• _To be done_: Keep only the lines of the listing that include the word "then", and copy them.

• _Data excerpt_:

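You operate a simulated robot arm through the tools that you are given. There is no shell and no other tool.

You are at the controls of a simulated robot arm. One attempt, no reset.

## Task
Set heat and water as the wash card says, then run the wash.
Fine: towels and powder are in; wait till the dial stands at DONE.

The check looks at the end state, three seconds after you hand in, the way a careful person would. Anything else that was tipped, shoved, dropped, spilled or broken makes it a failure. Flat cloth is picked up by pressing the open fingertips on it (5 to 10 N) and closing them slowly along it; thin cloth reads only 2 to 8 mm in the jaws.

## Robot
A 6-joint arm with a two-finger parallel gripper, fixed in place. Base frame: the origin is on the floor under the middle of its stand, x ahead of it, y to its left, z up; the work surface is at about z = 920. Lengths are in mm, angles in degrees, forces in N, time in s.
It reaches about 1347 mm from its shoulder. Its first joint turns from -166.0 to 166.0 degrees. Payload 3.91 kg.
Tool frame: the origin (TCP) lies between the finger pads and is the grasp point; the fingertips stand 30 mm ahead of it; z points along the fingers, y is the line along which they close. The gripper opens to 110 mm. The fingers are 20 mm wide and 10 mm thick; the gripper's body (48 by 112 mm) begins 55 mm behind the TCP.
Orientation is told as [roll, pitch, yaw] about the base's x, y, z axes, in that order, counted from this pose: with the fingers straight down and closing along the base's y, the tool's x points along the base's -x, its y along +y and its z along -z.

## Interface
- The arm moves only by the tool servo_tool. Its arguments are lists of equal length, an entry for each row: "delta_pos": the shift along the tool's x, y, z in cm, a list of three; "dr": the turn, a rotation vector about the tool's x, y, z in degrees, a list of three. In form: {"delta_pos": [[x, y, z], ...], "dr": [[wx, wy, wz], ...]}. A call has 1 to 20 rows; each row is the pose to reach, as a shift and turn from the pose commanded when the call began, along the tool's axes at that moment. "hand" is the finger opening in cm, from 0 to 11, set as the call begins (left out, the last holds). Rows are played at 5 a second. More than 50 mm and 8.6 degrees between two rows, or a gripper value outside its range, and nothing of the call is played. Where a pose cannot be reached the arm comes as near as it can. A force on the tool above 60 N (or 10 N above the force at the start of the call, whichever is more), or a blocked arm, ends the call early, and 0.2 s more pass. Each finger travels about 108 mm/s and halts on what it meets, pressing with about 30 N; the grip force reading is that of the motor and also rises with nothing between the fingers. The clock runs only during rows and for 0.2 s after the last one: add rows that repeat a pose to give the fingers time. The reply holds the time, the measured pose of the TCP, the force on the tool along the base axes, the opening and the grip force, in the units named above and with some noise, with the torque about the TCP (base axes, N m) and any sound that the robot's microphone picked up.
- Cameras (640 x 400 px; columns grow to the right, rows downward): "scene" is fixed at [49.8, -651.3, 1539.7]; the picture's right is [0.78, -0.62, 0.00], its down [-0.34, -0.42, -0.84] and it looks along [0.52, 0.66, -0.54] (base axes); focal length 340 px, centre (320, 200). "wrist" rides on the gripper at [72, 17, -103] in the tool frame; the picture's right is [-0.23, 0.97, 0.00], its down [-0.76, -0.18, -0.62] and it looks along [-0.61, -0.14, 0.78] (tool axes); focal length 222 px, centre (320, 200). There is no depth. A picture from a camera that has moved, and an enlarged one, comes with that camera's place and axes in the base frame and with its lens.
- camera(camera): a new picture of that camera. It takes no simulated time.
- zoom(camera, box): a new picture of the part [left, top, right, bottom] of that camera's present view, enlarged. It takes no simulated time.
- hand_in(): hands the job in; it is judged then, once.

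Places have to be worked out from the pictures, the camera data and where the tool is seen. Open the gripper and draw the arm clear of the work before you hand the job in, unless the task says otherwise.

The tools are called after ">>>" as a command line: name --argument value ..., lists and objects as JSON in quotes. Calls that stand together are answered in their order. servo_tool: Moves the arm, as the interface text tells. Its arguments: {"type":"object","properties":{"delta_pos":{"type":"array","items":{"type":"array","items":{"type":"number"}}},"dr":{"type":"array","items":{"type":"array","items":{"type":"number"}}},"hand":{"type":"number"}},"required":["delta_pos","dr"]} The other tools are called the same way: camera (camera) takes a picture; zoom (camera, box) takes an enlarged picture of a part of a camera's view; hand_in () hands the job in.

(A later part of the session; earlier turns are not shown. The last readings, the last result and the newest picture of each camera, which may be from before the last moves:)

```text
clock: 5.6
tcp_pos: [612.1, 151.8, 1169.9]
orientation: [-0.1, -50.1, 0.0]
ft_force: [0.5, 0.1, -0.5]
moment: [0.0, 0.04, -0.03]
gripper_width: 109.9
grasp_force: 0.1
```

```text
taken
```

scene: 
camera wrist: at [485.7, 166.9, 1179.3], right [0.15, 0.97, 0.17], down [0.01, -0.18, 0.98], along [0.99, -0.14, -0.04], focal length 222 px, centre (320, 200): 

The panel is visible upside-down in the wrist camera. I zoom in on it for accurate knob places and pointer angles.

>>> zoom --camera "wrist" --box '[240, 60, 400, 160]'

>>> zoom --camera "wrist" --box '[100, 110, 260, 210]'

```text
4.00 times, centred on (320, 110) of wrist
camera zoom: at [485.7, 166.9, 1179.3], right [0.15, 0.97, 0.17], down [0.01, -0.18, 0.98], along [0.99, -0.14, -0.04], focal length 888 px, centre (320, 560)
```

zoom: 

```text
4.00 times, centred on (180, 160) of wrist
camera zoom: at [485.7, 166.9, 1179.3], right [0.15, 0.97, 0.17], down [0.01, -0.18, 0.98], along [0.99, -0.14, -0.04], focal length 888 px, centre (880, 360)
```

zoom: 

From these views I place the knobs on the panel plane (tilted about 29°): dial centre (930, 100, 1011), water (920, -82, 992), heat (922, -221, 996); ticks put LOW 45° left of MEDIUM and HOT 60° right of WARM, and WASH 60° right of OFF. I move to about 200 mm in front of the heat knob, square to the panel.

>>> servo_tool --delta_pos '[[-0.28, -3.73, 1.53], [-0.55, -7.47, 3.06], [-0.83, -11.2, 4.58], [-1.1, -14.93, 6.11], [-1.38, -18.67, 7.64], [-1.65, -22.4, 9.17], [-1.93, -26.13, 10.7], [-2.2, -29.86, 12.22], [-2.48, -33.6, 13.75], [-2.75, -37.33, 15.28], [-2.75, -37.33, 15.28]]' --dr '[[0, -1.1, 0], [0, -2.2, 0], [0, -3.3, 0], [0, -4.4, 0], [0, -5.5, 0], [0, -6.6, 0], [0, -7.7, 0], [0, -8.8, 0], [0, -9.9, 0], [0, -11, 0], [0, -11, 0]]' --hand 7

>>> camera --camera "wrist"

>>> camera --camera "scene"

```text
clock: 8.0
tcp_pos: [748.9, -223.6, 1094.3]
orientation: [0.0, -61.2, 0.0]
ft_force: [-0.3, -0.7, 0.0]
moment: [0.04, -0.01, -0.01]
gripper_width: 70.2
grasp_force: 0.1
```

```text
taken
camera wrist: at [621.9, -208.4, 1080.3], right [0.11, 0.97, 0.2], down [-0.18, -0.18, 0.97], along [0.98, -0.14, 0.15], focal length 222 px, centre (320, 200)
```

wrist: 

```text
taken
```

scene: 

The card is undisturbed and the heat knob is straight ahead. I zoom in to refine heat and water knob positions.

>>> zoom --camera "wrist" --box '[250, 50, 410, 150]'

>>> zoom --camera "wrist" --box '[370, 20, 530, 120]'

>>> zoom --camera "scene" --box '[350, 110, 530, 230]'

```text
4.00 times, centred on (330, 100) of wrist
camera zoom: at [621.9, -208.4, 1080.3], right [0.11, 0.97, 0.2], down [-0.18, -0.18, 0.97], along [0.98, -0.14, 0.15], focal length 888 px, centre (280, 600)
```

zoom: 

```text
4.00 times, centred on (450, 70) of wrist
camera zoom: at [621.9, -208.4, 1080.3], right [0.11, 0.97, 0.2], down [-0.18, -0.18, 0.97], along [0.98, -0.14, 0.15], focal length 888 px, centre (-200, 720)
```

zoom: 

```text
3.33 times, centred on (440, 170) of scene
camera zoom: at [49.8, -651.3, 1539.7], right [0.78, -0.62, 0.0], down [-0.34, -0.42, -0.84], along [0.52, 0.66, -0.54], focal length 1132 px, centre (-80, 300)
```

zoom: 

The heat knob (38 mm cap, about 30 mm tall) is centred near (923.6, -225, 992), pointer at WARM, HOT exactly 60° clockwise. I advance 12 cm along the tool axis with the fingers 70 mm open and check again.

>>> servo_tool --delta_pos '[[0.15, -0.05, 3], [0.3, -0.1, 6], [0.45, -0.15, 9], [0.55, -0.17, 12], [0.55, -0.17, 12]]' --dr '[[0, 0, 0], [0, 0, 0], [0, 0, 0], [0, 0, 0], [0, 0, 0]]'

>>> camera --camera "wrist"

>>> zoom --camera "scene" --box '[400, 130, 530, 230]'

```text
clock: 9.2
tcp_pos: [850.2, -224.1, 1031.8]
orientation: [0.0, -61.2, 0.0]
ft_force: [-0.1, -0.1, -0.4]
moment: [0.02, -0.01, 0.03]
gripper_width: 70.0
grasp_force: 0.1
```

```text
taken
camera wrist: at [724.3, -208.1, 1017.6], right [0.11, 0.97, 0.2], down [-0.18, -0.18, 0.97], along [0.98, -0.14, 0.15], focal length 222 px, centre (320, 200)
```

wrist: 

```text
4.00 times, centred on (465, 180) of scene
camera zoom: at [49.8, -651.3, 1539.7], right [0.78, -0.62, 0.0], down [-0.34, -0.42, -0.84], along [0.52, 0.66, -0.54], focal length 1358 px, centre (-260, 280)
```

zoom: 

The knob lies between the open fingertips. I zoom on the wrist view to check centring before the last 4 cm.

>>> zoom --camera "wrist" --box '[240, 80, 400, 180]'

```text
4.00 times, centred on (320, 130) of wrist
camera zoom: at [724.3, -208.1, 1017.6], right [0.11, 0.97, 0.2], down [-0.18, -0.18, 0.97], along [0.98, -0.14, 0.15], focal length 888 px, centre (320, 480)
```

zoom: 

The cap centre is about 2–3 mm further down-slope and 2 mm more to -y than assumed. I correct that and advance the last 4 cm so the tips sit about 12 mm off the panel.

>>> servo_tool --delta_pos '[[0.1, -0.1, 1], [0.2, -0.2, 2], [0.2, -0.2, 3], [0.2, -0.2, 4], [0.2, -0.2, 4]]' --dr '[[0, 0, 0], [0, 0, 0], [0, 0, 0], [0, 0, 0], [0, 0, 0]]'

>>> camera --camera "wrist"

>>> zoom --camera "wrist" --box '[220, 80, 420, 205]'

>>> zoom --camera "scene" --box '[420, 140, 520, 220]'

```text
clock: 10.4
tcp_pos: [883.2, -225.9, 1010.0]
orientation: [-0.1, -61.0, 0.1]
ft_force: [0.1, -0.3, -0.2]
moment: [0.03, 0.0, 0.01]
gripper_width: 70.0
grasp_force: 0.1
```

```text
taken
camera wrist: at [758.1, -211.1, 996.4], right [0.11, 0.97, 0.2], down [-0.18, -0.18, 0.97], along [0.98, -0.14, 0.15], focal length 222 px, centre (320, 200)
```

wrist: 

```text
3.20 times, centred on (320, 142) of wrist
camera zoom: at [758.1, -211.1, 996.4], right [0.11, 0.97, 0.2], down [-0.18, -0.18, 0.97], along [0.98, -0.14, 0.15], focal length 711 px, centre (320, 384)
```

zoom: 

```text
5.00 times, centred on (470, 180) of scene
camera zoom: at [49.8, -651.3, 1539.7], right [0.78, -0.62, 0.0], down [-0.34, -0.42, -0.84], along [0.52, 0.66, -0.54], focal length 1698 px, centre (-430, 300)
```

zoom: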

• _Solution_:
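Set heat and water as the wash card says, then run the wash.
- hand_in(): hands the job in; it is judged then, once.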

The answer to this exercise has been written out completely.